How does this affect my UFLPA compliance obligations?

It creates a direct conflict. The UFLPA requires you to trace your supply chain and document the absence of forced labor to import goods from Xinjiang into the United States. Decree 834 restricts the supply chain investigation activities needed to generate that documentation within China. Decree 835 could treat your UFLPA compliance as implementing "improper extraterritorial jurisdiction." Companies cannot fully satisfy both requirements simultaneously -- they need jurisdiction-specific compliance architectures and potentially exemption applications under Decree 835.

What should my company do right now?

Three immediate actions: (1) Map every intersection between your China operations and US/EU compliance obligations -- UFLPA, sanctions, export controls, CSDDD, ESG reporting. (2) Pause politically sensitive supply chain audits in China pending legal review. (3) Review whether your global compliance policy mandates automatic foreign sanctions compliance by Chinese subsidiaries, which may itself violate Decree 835. Longer-term, develop jurisdiction-specific policies, prepare exemption applications, and monitor enforcement signals -- especially the first non-defense Malicious Entity List designation.

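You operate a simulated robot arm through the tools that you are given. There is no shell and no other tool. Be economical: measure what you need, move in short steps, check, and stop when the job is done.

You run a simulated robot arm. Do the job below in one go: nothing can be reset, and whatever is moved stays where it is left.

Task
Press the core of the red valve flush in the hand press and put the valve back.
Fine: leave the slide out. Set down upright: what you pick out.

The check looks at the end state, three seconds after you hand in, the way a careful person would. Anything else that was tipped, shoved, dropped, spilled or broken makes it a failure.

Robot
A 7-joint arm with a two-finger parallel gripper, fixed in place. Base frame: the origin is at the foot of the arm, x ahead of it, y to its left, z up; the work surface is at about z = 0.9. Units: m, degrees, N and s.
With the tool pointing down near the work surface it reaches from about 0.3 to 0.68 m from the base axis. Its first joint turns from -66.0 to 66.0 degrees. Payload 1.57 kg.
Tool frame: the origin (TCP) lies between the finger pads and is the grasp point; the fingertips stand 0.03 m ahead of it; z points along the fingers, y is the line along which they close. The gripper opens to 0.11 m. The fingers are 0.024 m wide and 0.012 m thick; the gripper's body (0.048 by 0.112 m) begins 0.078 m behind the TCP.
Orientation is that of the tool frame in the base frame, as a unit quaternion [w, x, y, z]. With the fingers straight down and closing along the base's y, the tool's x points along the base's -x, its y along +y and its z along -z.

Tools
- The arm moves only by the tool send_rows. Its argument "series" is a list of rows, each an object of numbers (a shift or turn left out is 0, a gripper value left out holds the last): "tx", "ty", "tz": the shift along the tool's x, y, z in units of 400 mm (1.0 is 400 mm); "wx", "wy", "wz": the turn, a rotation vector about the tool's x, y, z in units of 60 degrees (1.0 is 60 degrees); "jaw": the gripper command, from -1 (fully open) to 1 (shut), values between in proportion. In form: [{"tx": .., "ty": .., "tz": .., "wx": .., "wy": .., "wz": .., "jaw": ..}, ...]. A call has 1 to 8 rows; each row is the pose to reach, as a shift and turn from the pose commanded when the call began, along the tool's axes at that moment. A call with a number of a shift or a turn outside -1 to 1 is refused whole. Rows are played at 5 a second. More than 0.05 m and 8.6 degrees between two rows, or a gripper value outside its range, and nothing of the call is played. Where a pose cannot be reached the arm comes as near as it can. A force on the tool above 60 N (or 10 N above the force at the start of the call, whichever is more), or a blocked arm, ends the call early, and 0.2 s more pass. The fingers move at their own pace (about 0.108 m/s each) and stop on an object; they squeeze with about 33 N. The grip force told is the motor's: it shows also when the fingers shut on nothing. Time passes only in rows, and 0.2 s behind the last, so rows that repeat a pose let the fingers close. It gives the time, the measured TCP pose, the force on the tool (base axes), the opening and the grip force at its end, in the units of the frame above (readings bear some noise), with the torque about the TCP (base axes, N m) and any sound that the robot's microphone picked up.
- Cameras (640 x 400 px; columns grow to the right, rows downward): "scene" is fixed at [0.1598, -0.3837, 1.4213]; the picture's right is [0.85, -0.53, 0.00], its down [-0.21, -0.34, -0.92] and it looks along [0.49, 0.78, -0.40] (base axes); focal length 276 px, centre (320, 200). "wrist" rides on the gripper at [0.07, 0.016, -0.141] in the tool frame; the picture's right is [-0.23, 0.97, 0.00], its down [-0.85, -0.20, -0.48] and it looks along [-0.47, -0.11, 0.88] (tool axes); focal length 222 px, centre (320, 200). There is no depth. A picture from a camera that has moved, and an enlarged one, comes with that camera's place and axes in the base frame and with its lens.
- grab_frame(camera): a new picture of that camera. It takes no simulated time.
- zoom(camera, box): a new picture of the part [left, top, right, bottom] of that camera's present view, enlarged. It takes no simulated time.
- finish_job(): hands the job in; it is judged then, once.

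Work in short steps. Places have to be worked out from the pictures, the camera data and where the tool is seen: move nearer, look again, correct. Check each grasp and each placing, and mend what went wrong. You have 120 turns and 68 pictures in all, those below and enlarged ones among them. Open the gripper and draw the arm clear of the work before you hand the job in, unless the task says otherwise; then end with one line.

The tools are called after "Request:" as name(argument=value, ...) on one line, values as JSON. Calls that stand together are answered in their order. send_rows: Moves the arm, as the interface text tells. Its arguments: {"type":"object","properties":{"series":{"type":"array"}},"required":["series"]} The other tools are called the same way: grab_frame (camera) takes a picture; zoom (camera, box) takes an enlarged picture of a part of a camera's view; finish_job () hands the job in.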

Does this affect Scope 3 emissions reporting?

Yes. Scope 2 and Scope 3 emissions measurements require supply chain data -- energy sources, production processes, transportation modes -- from Chinese suppliers. Collecting this data through foreign-mandated audit processes may fall within Decree 834's restrictions. Companies may need to rely on industry-average emissions factors, Chinese domestic ESG reporting frameworks, or data voluntarily shared by suppliers rather than actively investigated. Reporting accuracy for the China segment of supply chains will likely decrease in the near term.